In my 30+ year career as a mechanical engineer working with large commercial buildings, the one innovation that gives me chills is the “fast track” project delivery system.
Sure I get it – once the digging starts, money is flowing out but no money is flowing in. There is a rush to get the money moving in a positive direction. Old practices that delay the schedule needed to go and have been replaced by “fresh new ideas. Some are smart too – like starting the foundation work and structure while the rest of the design is being finished.
However, as the construction market has recovered the “fast track” project delivery system has evolved far beyond its original form. More and more we are experiencing normal conventions and smart construction sequencing thrown out in favor of going faster. Going faster often means things will occur out of order throwing a formally orderly process into chaos.
I remember years ago rural Montana had no speed limit. Out in those vast expanses of land, you could drive as fast as your car would go. You got from one place to the next faster, sure, but the crashes were SPECTACULAR!
In a fast track world in order to shorten the project schedule we are often being asked to take our process and execute it piecemeal and out of order. This is what I like to call: Crazy Quilt Project Management.
We commission buildings – verifying the systems perform as designed. Commissioning is a process: “a series of actions or steps taken in order to achieve a particular end.” The key phrase in that definition is: in order. Making sure things work right requires that things happen sequentially. Our tests are written in a sequential manner, and you can only test something to make sure it works after all the elements of designing it and constructing it are complete.
But now when the project nears substantial completion (when it is scheduled to be done) and the project isn’t going to be on time, many of those carefully thought-out processes have to go.
We are asked repeatedly – “Can’t you start testing the systems even though the contractors aren’t done?”
In my 30 years of experience, I have witnessed time and time again that you can’t rush high-quality craftsmanship. For example, skilled pipe fitters will take within 10% the estimated number of hours to fabricate a big commercial or industrial fluid delivery system, no matter what. More construction workers on the job often don’t solve the problem. Despite what the scheduling computer model says, it always takes one woman 9 months to make a baby. You can’t get 9 women to make a baby in one month.
Our work – testing systems to verify function is a project management process reliant on dependencies.

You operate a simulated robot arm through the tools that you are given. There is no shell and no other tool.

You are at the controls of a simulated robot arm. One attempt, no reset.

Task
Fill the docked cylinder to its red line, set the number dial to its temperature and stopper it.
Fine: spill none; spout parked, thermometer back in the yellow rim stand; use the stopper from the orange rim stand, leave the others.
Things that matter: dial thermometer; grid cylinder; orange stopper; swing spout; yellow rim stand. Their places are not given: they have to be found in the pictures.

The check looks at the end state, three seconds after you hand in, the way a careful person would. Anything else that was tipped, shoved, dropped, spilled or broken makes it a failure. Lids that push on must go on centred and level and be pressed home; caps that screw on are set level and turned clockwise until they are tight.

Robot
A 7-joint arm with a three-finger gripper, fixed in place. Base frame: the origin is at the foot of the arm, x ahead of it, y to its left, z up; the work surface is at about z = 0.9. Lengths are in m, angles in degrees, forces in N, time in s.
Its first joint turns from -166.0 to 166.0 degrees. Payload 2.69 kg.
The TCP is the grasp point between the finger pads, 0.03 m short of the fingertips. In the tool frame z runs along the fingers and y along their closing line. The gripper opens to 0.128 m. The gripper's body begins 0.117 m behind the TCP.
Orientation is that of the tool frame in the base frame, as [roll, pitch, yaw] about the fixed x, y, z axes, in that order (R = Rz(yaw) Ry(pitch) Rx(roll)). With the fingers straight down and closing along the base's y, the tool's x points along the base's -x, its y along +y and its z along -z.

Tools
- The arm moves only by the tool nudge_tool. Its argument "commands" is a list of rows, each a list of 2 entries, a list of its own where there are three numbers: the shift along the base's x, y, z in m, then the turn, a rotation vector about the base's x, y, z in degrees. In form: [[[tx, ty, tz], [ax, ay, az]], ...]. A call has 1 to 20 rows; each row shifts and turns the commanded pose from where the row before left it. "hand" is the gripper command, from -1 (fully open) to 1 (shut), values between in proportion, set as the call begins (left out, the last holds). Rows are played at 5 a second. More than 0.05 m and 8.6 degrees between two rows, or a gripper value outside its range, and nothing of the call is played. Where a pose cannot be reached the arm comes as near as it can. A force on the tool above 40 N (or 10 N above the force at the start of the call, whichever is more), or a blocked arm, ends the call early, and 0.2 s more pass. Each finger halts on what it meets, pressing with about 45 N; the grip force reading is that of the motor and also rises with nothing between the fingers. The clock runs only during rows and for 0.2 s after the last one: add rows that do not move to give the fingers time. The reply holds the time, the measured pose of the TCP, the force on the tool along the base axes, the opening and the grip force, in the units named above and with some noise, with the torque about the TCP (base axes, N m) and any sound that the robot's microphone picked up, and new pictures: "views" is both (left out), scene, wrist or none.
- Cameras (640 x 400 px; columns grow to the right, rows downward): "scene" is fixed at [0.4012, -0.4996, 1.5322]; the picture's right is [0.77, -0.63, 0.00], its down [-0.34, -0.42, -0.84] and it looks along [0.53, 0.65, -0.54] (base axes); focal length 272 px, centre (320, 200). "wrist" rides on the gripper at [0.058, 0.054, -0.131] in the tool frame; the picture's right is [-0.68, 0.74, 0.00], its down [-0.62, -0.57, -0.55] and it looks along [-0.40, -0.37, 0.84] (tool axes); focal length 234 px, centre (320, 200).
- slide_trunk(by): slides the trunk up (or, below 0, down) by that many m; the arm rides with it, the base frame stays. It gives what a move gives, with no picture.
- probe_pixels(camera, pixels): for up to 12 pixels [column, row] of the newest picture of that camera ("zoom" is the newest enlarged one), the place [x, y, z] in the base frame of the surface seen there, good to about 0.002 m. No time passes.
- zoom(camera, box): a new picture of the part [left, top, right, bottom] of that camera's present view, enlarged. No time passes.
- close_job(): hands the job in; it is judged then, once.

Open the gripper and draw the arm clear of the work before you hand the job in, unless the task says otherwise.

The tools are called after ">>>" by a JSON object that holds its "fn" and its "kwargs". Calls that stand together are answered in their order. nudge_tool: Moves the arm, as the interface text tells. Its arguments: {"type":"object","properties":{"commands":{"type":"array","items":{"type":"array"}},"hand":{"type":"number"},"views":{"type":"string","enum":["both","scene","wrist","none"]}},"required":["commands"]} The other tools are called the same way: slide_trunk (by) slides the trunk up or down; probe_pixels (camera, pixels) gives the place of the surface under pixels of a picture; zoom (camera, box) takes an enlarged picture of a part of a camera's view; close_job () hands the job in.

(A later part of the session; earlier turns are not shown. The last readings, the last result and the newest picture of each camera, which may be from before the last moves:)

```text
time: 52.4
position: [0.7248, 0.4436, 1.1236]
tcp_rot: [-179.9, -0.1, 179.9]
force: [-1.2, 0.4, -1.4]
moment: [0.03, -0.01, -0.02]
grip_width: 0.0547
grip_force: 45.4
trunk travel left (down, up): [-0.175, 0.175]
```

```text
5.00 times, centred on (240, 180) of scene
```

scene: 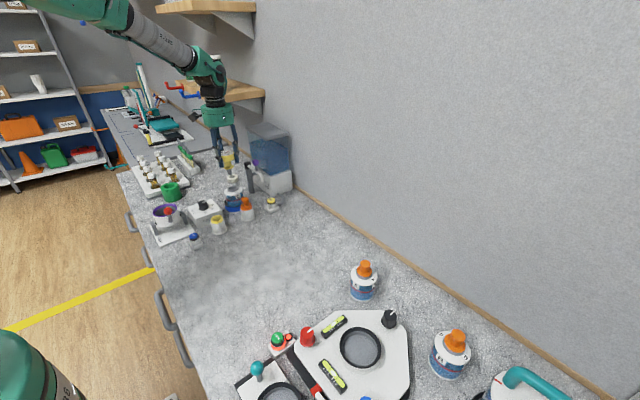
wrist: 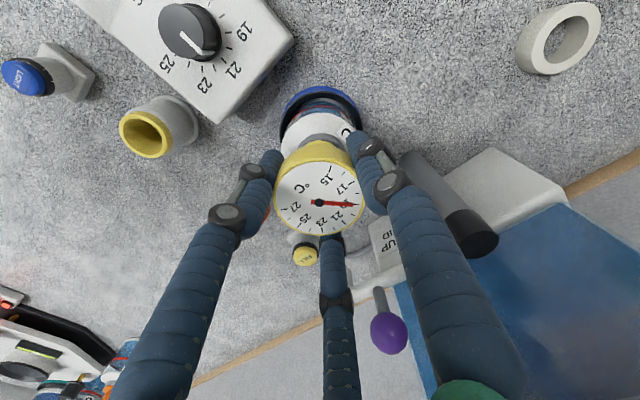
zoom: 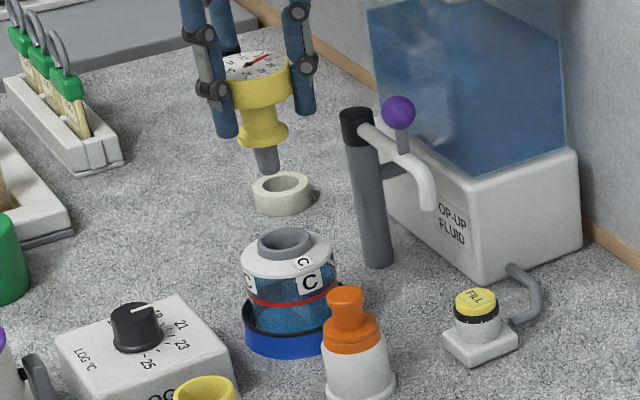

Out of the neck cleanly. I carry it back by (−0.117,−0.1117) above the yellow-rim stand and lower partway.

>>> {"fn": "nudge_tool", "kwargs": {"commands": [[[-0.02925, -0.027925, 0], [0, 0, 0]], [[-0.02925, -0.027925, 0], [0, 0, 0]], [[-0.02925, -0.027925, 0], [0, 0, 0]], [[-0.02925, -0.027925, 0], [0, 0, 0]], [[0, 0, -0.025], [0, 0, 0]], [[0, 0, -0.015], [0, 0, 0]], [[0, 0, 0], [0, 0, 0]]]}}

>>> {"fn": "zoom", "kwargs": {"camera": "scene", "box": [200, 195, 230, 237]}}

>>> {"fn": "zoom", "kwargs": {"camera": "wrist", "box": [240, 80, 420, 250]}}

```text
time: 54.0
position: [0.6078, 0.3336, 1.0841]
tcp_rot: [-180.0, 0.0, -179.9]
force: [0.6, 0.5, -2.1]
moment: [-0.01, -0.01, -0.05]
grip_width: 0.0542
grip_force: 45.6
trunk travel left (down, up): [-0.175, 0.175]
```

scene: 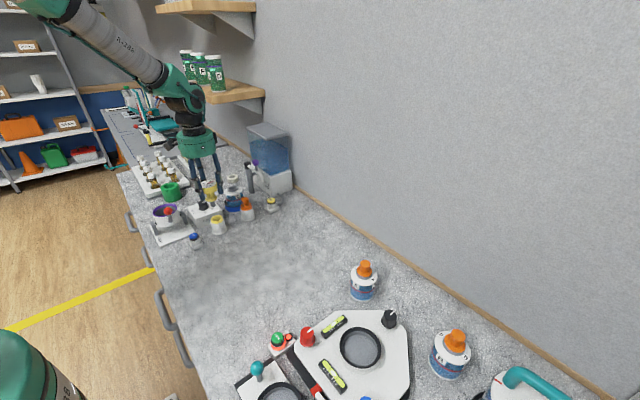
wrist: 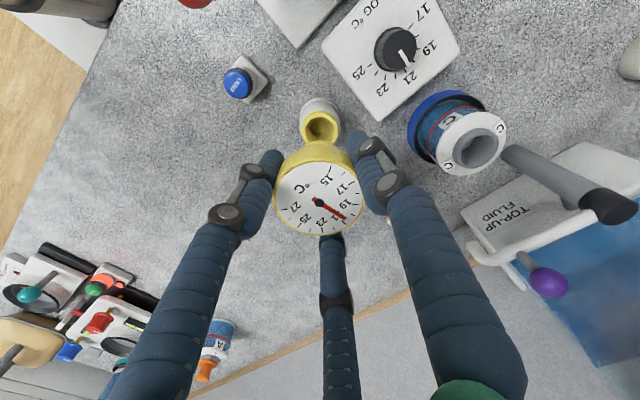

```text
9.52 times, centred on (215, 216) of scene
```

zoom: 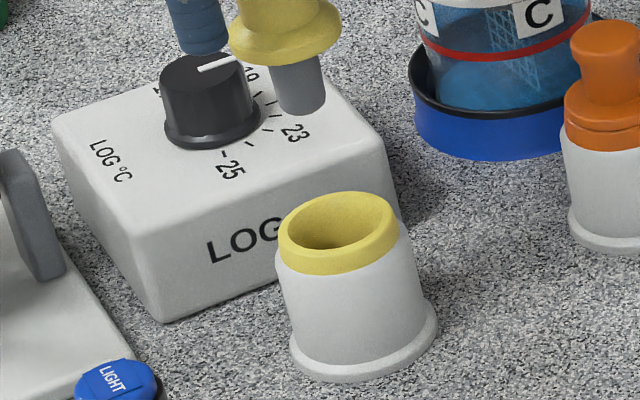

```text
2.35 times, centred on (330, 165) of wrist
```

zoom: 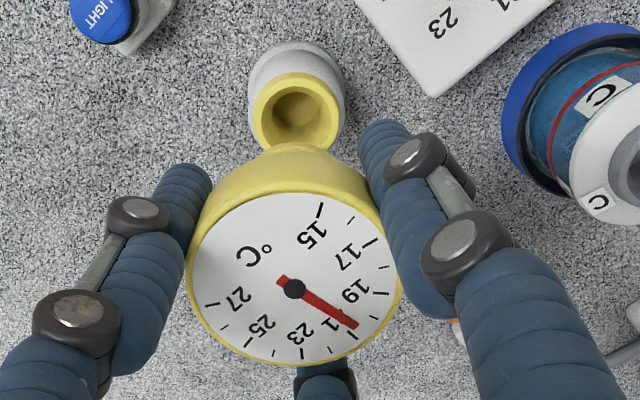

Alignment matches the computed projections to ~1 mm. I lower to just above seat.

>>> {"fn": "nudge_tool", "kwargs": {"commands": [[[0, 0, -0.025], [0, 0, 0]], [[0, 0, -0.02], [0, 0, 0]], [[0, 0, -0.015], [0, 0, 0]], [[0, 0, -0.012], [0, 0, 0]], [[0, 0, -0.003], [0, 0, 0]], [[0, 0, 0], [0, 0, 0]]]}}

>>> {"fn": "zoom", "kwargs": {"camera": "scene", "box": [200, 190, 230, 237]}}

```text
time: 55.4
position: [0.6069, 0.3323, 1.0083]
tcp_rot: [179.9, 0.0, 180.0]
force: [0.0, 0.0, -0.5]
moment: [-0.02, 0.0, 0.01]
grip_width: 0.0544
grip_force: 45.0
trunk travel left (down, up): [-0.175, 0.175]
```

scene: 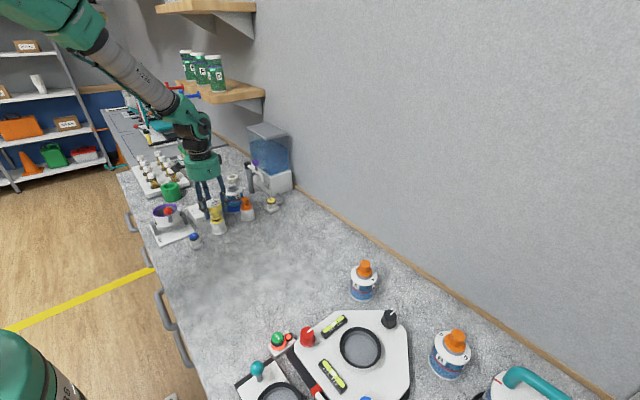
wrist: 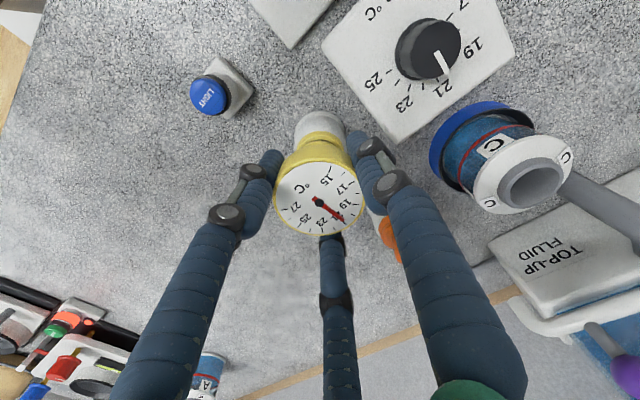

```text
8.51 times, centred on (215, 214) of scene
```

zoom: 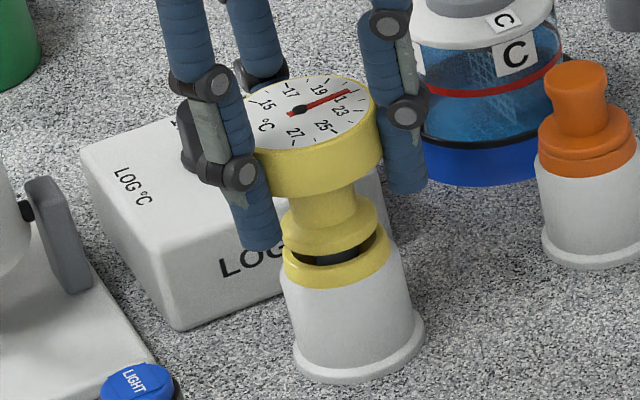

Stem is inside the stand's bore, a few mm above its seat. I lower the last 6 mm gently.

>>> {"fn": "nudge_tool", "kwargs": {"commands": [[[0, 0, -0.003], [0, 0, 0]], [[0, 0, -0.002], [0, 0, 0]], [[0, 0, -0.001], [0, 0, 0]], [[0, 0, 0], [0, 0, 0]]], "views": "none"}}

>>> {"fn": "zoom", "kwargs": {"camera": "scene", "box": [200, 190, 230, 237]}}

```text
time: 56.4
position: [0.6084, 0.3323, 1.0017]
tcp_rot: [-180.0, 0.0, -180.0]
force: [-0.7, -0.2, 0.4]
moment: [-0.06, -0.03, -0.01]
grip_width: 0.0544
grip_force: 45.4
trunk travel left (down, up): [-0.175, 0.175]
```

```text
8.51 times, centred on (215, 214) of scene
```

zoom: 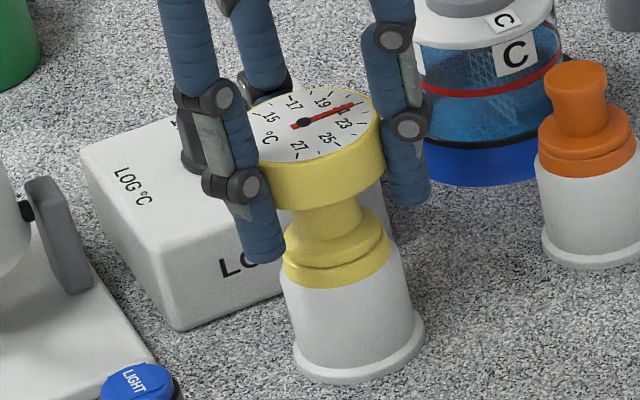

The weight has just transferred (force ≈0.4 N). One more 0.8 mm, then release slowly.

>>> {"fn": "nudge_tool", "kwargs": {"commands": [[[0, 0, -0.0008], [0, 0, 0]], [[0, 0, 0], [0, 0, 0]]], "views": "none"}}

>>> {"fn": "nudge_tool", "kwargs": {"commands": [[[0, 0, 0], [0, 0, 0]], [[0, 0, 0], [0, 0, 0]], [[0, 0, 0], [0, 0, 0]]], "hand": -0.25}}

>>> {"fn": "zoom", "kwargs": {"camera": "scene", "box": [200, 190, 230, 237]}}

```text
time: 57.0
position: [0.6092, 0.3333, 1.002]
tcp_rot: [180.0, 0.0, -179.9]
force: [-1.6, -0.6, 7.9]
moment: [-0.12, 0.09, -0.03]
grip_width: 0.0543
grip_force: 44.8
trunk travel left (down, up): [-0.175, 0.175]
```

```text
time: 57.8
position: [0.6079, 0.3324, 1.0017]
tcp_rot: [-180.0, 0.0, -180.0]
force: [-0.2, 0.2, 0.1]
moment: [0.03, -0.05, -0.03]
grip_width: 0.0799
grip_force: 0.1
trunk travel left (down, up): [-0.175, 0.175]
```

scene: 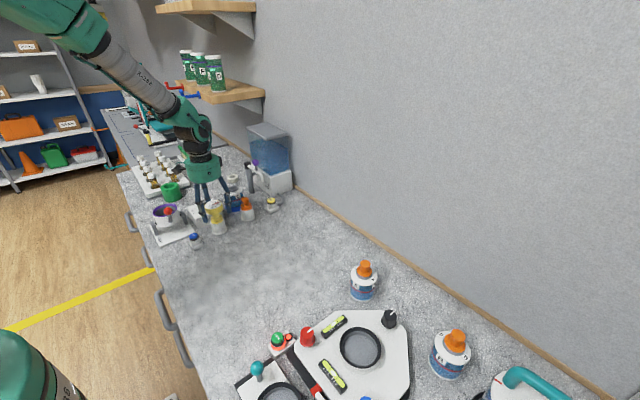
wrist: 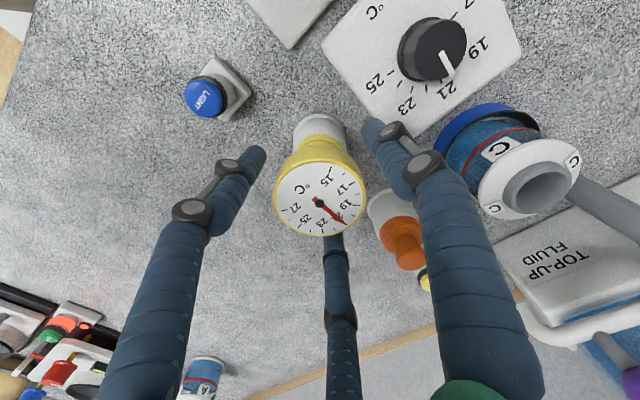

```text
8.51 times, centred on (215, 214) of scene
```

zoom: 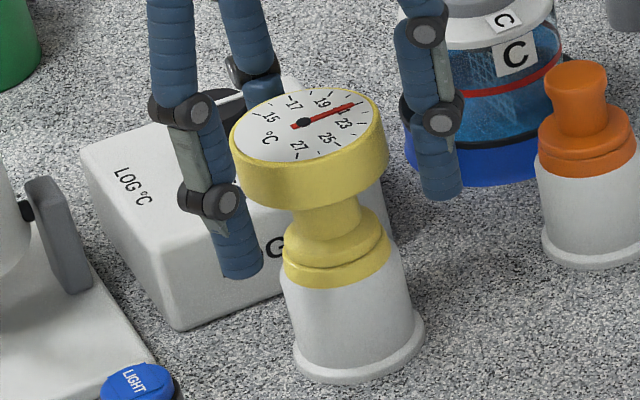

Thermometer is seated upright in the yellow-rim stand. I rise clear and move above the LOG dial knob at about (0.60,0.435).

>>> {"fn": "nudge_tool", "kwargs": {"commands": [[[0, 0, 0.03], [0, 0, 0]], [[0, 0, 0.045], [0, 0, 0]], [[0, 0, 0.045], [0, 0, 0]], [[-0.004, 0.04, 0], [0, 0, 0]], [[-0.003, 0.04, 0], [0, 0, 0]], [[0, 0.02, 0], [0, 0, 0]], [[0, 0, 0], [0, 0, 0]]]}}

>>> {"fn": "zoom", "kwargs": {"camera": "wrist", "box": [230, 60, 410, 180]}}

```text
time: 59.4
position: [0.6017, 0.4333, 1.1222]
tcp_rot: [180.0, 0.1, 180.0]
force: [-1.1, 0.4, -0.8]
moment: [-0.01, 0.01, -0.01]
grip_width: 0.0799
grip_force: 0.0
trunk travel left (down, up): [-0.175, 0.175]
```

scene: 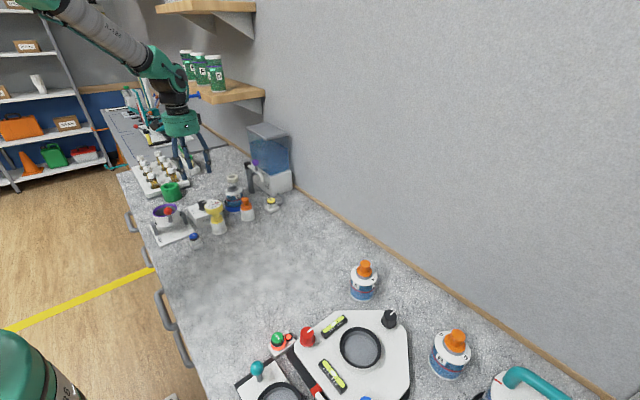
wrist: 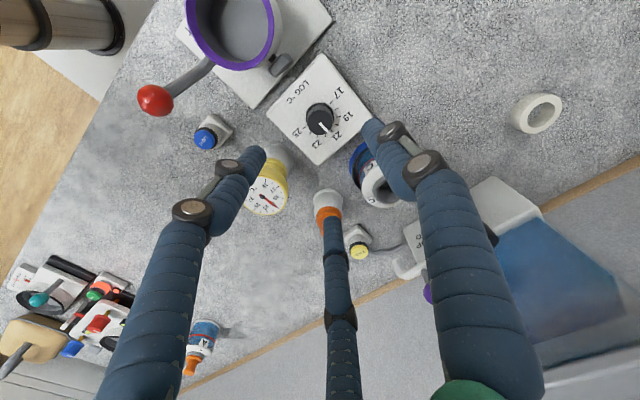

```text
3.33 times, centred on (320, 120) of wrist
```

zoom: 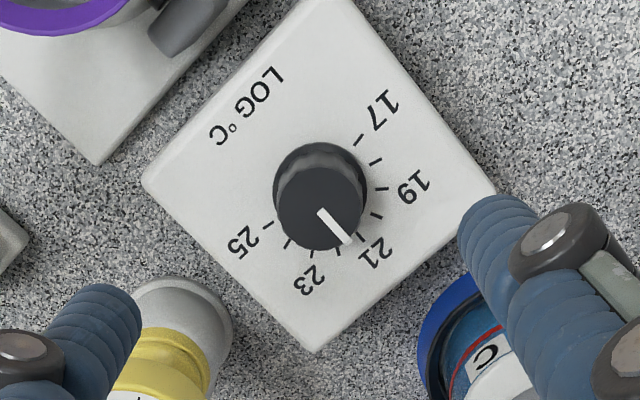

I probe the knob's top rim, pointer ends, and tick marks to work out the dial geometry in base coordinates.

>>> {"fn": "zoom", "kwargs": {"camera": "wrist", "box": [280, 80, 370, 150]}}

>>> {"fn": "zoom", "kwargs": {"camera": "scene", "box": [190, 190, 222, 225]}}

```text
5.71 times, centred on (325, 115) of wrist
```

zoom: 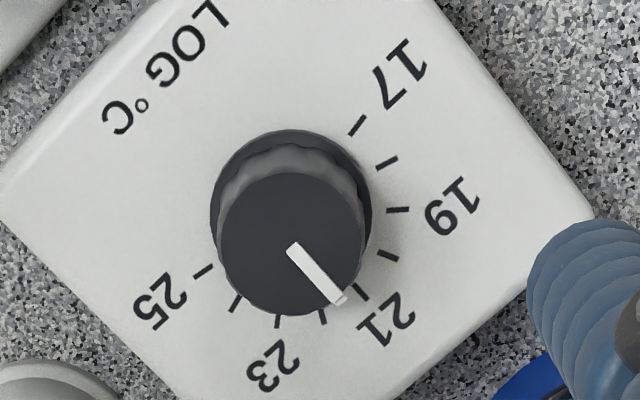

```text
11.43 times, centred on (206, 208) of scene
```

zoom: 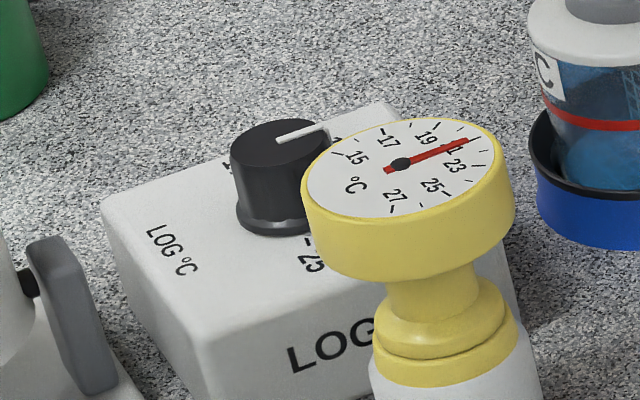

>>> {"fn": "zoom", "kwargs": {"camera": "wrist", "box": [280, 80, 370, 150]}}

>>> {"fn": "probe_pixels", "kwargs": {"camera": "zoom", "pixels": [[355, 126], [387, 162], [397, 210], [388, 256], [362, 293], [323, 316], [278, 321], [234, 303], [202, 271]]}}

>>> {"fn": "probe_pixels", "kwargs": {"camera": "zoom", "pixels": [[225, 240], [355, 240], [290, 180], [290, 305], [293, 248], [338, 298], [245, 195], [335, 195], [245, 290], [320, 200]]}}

A dependency is a relationship in which a task or milestone relies on other tasks to be performed (completely or partially) before it can be performed.
Crazy Quilt Project Management is simply this: Taking a carefully designed process with dependencies and bending reality so that those dependencies appear to have little or no importance.
I’m guessing that no matter what industry you are involved in you’ve experienced Crazy Quilt Project Management. In the short term, it makes the people on the top of the pile look good. We finish on time, revenue is flowing and management is happy. However, from the long view, it looks much more like delusion. Behind the façade of “we’re finished”, the folks who become owners of the project/product experience layers of dysfunction upon layers of dysfunction and scramble to fix it.
Perhaps I’m old fashioned but I think Crazy Quilt Project Management is just what it implies. If you want something to work right, slow down, and do it right. Why? Because it’s always the smart thing to do.